## Start Text section

I thought the following was an interesting observation by director Ang Lee (from the January 2008 edition of Sight & Sound magazine). Interesting in relation to the idea of an almost synaesthetic approach to visual representation via information-dense icons &c.:
Nick James: There’s a beautiful little book by Donald Richie that explains Japanese aesthetics. I wish there was an equivalent for the Chinese.
Ang Lee: There’s a huge difference between people who use phonetics for language transcription and those who use characters, as in China. The Chinese system is more like movies, like montage, like drawing with sight and sound. The shape itself means something, so when you see the word it resonates in your head. When the Chinese see Lust, Caution in characters with the comma in between it has a shocking vibe.

## End Text section
## Start Available data

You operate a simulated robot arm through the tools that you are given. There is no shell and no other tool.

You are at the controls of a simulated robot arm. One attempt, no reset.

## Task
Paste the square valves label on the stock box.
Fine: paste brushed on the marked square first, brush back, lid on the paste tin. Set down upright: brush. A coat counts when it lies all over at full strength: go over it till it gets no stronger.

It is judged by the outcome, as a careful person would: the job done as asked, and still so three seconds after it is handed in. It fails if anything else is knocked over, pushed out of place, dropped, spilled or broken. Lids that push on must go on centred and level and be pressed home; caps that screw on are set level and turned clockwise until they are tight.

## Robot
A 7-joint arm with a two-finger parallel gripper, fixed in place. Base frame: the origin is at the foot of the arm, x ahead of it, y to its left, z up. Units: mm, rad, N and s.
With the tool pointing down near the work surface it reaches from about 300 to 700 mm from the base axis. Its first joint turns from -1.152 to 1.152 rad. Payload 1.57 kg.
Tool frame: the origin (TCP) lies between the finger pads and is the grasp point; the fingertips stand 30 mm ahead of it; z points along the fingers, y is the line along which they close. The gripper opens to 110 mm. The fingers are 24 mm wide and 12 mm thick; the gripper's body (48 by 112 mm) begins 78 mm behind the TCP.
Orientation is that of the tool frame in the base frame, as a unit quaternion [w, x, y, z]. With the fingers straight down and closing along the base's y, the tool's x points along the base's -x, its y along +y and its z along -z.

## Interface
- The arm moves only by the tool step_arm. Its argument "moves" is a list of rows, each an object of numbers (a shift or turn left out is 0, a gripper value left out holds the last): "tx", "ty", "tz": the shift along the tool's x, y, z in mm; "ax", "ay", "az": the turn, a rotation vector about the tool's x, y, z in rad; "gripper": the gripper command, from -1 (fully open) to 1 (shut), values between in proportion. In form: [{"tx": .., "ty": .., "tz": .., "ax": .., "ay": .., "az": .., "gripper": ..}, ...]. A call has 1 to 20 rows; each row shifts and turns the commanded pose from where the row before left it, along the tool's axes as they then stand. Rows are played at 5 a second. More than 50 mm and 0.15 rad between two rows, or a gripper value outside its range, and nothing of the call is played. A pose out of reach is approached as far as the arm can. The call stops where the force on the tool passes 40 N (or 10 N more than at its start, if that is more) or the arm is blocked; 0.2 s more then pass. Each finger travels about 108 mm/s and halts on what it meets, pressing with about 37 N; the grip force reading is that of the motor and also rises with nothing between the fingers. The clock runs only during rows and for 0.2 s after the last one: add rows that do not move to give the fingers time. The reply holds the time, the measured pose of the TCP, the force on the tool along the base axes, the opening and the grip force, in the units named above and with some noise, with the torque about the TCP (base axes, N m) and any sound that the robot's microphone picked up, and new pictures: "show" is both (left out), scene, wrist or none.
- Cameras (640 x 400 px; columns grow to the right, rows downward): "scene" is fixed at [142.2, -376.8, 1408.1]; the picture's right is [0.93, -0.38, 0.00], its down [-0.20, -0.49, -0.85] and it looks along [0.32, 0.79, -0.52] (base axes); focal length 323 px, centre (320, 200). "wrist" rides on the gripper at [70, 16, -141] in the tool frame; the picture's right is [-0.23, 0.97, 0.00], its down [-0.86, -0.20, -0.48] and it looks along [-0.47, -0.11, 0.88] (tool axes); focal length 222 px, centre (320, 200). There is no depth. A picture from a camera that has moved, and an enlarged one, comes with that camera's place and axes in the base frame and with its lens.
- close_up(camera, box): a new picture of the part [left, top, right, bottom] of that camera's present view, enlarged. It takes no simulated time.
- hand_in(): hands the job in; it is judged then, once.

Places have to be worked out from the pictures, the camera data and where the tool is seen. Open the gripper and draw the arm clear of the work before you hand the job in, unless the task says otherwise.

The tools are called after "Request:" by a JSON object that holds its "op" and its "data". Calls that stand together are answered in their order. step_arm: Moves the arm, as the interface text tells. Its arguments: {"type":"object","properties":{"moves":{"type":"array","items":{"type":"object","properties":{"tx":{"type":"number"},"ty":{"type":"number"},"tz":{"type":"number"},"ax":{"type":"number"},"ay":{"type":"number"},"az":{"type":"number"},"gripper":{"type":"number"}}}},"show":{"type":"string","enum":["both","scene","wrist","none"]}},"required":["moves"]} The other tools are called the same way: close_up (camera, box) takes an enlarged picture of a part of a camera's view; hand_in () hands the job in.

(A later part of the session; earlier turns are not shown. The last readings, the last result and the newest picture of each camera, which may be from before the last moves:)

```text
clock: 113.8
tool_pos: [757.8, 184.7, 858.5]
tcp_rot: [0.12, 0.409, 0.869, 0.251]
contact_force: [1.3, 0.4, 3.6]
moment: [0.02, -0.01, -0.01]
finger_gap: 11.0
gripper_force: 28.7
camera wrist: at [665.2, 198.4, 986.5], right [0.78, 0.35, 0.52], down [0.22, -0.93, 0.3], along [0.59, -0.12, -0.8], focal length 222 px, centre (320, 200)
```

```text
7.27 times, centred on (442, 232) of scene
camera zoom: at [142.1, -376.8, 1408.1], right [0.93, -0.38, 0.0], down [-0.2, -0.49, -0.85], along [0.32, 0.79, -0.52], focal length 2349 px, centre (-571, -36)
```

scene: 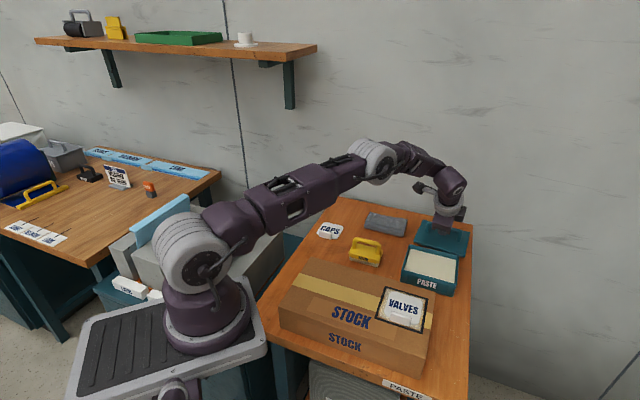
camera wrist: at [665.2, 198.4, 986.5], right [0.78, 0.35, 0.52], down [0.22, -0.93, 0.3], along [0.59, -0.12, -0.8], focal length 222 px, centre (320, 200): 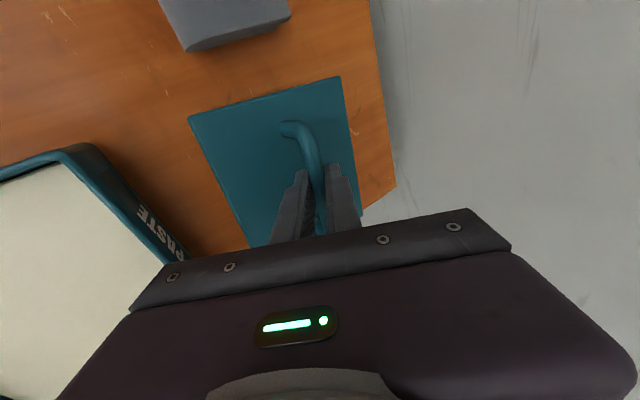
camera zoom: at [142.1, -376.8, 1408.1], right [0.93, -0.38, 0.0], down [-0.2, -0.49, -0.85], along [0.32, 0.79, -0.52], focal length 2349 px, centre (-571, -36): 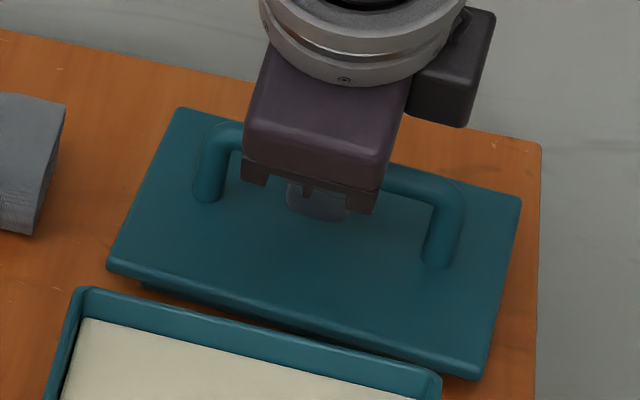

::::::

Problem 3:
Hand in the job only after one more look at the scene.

## End Available data

Problem 1:
Show the exact text of the text section starting from "I thought the" and stopping at the end of "for the Chinese.".
Problem 2:
Begin at the line containing "With the tool", end at the line containing "## Interface", and reproduce every line in that range exactly, both ends included.

Final answer 1:
I thought the following was an interesting observation by director Ang Lee (from the January 2008 edition of Sight & Sound magazine). Interesting in relation to the idea of an almost synaesthetic approach to visual representation via information-dense icons &c.:
Nick James: There’s a beautiful little book by Donald Richie that explains Japanese aesthetics. I wish there was an equivalent for the Chinese.

Final answer 2:
With the tool pointing down near the work surface it reaches from about 300 to 700 mm from the base axis. Its first joint turns from -1.152 to 1.152 rad. Payload 1.57 kg.
Tool frame: the origin (TCP) lies between the finger pads and is the grasp point; the fingertips stand 30 mm ahead of it; z points along the fingers, y is the line along which they close. The gripper opens to 110 mm. The fingers are 24 mm wide and 12 mm thick; the gripper's body (48 by 112 mm) begins 78 mm behind the TCP.
Orientation is that of the tool frame in the base frame, as a unit quaternion [w, x, y, z]. With the fingers straight down and closing along the base's y, the tool's x points along the base's -x, its y along +y and its z along -z.

## Interface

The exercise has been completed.